The series introduces us to Satou Tatsuhiro, a 22 year old college student who has been living alone in self-isolation for four years. Basically, he is a shut-in, or what Japan calls it: a “Hikikomori”, who has a very active imagination about many things. Due to his extended isolation, Satou’s mind turns to things of the conspiracy kind, who leads him to believe he is under control by an evil entity: the “Nihon Hikikomori Kyokai” (roughly: “Japan Shut-In Society”), or “NHK” for short.
During his journey as a NEET (Not in Employment, Education, or Training), Satou meets a couple of interesting people along the way. Despite Satou’s status, he is suddenly interested is game development, in which he is working on a—wait for it–, an H Game. As a shut-in, it’s expected to have either one or two, or no friends at all. However, Satou runs into Yamazaki, a classmate he saved from being bullied when he was in school, who is also an all around Otaku, and who also pushes him into his game development.
Another character who becomes a person of interest is Misaki, who seems to know a lot about him, and is wanting to help him break out of his shell. In the first episode, she appears with an older woman whom they are going door-to-door to suspected NEETs to convert them into everyday society. Satou initially tells them to screw off, but he eventually runs into Misaki again and is unable to escape her as she presents him with a challenge to adapt to society. He tells her that he’s working on a game, but she casts her doubts when she’s presented with reasons, including a book Satou shows her looks like it hadn’t been used before; which was borrowed from Yamazaki, in which he scolds Satou for “making a deal with the devil” of sorts.

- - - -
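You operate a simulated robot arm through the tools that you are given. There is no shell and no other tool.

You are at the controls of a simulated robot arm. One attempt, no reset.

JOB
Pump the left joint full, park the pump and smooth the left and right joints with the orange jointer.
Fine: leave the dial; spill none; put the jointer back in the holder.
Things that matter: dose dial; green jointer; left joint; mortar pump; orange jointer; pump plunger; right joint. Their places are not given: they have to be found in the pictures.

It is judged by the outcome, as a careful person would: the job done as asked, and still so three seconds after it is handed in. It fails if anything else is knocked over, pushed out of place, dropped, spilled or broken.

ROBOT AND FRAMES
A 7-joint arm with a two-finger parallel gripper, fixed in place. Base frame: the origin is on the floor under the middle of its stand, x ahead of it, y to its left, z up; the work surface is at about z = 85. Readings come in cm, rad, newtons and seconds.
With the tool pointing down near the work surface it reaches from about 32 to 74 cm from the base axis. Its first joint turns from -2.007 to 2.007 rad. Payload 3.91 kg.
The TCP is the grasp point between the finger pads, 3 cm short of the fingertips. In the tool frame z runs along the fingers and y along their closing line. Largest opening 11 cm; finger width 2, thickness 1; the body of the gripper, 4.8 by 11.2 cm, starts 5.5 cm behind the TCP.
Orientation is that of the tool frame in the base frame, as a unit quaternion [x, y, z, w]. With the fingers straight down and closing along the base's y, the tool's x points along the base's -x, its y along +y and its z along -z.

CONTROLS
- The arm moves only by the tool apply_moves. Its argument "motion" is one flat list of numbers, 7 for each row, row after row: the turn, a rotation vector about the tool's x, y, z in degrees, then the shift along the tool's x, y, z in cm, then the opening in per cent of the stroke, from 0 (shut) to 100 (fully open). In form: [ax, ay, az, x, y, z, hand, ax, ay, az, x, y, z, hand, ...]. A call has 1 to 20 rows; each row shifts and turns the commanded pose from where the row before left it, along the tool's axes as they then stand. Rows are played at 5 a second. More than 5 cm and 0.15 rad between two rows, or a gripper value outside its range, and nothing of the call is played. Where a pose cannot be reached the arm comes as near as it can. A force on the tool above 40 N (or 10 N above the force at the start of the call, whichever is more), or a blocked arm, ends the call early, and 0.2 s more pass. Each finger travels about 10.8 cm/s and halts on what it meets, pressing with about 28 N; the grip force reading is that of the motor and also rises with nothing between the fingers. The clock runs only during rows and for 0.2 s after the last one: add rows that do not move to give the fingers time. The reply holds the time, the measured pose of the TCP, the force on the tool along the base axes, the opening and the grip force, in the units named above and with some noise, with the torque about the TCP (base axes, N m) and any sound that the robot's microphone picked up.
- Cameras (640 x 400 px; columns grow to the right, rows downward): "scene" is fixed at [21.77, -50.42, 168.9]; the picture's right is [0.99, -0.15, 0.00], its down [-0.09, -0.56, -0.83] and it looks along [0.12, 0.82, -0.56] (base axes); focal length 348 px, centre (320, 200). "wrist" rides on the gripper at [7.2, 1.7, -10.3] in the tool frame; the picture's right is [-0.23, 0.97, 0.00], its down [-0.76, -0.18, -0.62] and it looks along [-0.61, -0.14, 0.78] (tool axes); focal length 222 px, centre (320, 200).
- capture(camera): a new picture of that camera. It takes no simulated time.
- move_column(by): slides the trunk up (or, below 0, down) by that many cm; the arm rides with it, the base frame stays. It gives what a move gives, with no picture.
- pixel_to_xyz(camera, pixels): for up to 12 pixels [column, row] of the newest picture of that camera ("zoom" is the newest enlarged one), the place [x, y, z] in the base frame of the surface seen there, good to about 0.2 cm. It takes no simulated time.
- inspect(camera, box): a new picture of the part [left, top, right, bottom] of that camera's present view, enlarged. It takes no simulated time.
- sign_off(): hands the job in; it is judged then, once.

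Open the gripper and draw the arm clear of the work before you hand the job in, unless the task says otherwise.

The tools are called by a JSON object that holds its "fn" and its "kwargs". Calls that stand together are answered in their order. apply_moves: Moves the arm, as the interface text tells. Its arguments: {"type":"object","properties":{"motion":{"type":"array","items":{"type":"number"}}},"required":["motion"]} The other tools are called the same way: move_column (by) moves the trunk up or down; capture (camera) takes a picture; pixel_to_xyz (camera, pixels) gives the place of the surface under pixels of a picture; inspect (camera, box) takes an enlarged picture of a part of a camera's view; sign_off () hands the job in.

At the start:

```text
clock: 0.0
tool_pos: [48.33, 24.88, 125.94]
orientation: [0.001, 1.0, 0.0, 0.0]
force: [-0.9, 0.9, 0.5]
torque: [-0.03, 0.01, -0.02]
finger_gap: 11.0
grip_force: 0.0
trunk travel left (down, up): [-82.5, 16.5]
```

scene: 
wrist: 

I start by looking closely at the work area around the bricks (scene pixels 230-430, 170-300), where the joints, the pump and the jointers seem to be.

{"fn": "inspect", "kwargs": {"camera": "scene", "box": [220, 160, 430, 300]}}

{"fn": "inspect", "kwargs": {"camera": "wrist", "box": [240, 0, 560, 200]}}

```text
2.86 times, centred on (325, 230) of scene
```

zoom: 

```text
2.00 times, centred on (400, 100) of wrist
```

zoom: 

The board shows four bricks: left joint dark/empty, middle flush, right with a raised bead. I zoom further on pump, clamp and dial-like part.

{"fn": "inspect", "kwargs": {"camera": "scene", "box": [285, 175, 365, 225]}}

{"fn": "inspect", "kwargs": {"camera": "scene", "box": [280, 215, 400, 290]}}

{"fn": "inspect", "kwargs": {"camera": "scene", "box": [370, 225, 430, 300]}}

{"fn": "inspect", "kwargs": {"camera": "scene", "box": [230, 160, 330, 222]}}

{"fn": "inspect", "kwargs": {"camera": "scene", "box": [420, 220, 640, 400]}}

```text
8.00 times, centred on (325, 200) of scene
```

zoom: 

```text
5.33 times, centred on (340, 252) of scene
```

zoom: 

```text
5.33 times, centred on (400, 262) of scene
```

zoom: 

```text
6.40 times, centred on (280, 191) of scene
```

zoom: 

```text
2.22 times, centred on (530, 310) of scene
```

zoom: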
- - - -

Back in 2006, I attempted to write individual episode reviews about Welcome to the NHK, which ended up being sporadic–which leads into my current writing approach that I’m comfortable with in order to drive my points across–thank you to the past myself! However, I only wrote a couple of them from this anime, and one of them I am about to share was very relevant at the time that I hope someone else can relate to, as well as get an idea of what Welcome to the NHK deals with!
Welcome to the Fantasy (EP 14) and Game Over (EP 15)

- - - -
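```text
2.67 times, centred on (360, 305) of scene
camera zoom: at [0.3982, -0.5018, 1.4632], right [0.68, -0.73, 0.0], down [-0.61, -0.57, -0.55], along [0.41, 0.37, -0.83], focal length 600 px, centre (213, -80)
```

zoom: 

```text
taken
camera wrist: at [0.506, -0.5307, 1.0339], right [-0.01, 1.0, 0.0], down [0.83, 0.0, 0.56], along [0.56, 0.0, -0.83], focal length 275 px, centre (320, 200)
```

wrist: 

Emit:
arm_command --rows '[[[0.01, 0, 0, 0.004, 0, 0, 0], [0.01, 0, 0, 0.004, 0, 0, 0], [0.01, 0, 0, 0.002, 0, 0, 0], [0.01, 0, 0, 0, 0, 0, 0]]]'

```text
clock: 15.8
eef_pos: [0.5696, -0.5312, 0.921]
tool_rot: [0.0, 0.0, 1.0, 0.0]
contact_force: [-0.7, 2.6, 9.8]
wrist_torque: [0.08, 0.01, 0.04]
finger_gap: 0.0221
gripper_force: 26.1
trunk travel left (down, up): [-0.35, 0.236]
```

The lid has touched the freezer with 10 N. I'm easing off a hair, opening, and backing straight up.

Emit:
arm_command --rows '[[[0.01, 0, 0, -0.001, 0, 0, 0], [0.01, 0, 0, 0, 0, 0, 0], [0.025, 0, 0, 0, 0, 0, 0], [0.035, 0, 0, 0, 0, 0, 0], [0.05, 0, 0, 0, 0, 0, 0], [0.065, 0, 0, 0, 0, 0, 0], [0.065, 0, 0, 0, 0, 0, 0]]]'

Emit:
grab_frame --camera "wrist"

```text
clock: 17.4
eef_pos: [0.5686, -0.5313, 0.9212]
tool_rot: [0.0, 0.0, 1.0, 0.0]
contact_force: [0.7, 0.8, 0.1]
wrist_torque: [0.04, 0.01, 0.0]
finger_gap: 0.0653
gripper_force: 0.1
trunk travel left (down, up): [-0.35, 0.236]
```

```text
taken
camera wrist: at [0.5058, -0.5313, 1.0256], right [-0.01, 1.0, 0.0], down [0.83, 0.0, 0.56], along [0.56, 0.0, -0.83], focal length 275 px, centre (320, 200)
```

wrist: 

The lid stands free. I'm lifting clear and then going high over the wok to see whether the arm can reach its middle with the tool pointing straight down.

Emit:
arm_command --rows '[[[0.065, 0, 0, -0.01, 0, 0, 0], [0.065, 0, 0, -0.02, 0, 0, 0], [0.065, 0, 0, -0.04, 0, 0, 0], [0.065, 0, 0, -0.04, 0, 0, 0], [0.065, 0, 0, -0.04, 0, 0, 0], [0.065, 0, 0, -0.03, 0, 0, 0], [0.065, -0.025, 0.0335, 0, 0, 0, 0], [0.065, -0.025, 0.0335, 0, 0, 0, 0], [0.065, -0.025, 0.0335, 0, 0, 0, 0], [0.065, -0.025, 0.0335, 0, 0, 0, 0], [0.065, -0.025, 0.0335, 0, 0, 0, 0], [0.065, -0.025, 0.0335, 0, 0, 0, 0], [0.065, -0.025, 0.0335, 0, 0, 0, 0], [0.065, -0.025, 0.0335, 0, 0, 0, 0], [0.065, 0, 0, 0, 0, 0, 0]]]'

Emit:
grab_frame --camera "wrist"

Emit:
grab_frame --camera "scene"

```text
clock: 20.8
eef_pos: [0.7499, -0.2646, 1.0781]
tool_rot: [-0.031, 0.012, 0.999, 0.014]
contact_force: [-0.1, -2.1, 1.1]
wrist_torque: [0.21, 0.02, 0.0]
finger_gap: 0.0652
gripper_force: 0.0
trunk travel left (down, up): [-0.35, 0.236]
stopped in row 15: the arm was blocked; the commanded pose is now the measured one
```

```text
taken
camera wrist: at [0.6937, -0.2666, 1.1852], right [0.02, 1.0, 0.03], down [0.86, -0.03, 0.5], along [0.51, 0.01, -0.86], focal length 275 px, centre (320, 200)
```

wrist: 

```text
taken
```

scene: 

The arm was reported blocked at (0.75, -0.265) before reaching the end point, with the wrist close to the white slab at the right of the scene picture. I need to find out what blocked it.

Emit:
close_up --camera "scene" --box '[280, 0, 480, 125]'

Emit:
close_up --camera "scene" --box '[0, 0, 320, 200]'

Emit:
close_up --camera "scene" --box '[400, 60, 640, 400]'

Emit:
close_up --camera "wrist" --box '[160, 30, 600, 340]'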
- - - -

There were a couple of episodes of Welcome to the NHK! that made me “homesick.” Want to know why?
If you’re familiar with the MMORPG, Final Fantasy XI, and have visited my sister blog, “Nakashima of Remora,” then you know why I feel like this. From the episode, “Welcome to Reality,” Satou is offered a trial subscription to the game “Ultimate Fantasy“. (/cry)
Satou checks out Ultimate Fantasy and he deals with the hardships of being a newbie; looking for money, armor, weapons, and difficulty of fighting high level monsters. Along the way, he meets another player, Mia, who is supposed to be a Mithra. Satou’s character, named SA10, and Mia get along very well. Their relationship is almost familiar with my character, Nakashima, along with fellow player Tetsushi!
This anime followed me on so many levels as it was on the air, relating to nearly every theme presented in the series. The reason it was so relevant because at the time I had moved from Chicago, IL, to Chattanooga, TN, where I had no friends, and had to take care of my mother’s deteriorating health, putting me into a role where I had limited public social interactions other than online social communities.
Welcome to the NHK can be hilarious, and sometimes wholesome, but it’s ultimately described as “psychological dramedy”. Although every person’s experience differs from the story, this anime is a series that deserves to be added to a watchlist, especially in a time of crisis.